ECLI:NL:RBMNE:2025:4378
Rechtbank Midden-Nederland
- Eerste aanleg - enkelvoudig
- Rechtspraak.nl
Beslissing over de uitbetaling van ZW- en WW-uitkering na beëindiging van dienstverband tijdens ziekte
In deze zaak heeft de Rechtbank Midden-Nederland op 13 juni 2025 uitspraak gedaan in de beroepen van eiser tegen besluiten van het Uwv.
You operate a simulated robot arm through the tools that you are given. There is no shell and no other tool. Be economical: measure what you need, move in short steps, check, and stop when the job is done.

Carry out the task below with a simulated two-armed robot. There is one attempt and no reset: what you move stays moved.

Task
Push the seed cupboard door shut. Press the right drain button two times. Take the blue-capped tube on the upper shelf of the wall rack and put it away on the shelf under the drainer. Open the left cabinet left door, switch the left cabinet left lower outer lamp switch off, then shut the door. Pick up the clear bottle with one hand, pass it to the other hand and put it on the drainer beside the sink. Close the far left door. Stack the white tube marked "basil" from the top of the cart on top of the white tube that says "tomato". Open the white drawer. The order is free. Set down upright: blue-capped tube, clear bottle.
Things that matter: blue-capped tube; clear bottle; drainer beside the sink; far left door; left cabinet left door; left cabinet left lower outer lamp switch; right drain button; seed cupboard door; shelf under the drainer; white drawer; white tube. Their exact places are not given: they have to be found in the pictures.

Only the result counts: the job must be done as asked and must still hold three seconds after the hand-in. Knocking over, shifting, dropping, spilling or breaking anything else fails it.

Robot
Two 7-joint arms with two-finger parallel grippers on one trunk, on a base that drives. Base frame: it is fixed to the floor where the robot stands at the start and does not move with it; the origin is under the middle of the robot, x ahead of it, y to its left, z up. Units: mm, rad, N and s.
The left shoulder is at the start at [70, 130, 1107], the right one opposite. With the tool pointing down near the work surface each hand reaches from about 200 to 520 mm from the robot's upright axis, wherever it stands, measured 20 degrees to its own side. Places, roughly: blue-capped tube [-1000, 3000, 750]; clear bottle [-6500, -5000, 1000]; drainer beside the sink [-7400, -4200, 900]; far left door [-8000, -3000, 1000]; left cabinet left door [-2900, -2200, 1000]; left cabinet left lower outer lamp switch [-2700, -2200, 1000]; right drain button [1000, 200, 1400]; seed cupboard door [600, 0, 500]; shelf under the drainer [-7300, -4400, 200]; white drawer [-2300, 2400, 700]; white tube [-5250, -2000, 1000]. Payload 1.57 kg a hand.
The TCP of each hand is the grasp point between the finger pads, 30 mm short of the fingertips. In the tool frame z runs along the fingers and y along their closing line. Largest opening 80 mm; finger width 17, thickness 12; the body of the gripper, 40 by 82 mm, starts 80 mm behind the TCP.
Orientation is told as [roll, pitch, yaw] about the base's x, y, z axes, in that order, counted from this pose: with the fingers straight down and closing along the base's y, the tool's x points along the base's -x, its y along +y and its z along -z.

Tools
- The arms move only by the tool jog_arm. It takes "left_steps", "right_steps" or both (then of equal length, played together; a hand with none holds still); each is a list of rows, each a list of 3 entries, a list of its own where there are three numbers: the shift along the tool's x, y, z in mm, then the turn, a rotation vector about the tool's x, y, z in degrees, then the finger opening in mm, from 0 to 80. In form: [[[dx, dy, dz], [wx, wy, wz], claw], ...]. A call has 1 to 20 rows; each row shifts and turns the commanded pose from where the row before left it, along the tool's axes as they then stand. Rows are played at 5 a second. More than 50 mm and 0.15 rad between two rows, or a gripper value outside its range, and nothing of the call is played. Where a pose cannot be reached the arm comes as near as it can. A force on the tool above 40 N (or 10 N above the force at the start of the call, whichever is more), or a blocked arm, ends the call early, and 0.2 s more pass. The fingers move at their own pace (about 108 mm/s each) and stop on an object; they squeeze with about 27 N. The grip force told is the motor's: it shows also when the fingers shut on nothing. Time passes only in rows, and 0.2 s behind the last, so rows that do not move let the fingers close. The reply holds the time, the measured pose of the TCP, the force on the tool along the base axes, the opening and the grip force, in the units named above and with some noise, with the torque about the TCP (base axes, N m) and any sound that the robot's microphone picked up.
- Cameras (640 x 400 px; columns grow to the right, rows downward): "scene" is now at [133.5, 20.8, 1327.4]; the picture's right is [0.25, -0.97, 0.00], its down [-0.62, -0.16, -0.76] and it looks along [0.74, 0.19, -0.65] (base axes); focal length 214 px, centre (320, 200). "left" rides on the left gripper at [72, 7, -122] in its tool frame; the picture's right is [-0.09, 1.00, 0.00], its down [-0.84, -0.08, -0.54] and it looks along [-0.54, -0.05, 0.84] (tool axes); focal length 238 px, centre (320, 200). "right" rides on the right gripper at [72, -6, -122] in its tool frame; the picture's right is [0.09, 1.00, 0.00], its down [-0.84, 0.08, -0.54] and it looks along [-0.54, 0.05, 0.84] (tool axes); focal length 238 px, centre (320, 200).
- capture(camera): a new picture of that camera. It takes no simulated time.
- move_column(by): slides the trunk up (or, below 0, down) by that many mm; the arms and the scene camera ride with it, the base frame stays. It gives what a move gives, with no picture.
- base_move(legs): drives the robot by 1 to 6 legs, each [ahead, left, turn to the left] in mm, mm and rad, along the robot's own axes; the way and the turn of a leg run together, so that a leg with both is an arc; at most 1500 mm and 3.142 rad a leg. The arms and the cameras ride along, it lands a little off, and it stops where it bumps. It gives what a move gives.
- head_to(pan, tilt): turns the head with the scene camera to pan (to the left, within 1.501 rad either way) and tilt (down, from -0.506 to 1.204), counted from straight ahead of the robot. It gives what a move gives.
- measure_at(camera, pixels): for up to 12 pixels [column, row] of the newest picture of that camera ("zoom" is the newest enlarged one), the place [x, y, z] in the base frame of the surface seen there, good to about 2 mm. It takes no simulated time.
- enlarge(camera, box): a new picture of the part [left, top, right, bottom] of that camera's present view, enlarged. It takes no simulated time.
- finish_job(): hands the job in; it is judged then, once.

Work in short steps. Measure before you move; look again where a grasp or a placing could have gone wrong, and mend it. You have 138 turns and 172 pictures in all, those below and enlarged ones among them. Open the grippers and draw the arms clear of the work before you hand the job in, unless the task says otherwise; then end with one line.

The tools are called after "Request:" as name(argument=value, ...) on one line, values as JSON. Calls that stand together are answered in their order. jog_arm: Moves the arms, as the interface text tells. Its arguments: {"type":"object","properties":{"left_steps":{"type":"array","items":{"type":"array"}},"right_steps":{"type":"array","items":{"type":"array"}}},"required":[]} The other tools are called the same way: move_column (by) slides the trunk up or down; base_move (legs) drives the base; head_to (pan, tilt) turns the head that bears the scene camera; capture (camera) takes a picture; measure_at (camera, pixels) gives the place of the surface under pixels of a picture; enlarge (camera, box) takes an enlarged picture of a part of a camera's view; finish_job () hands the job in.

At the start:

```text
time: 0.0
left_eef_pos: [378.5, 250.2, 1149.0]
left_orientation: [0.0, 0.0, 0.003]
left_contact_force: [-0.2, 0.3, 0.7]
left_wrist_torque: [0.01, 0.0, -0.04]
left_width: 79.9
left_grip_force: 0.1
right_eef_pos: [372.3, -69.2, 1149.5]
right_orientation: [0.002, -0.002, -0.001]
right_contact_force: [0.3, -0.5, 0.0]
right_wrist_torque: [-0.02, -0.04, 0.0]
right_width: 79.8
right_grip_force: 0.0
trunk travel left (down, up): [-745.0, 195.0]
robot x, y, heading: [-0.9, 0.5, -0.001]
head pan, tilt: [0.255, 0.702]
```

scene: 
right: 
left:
Eiser had een ZW-uitkering aangevraagd, maar het Uwv weigerde deze uitkering omdat eiser zijn dienstverband had beëindigd tijdens ziekte, wat werd aangemerkt als een benadelingshandeling. Eiser had eerder een WW-uitkering aangevraagd, maar ook deze werd geweigerd op basis van dezelfde uitsluitingsgrond. De rechtbank oordeelde dat het Uwv terecht had besloten dat de ZW-uitkering niet tot uitbetaling kwam en dat eiser niet in aanmerking kwam voor een WW-uitkering. Eiser had zijn dienstverband beëindigd terwijl hij ziek was, en de rechtbank concludeerde dat dit volledig aan eiser te verwijten was. De rechtbank verwierp de beroepsgronden van eiser, waaronder de stelling dat het Uwv onzorgvuldig had gehandeld en dat de lange duur van de beoordeling niet was meegenomen. De rechtbank verklaarde de beroepen ongegrond, wat betekent dat eiser geen gelijk kreeg en geen proceskostenvergoeding of terugbetaling van griffierecht ontving.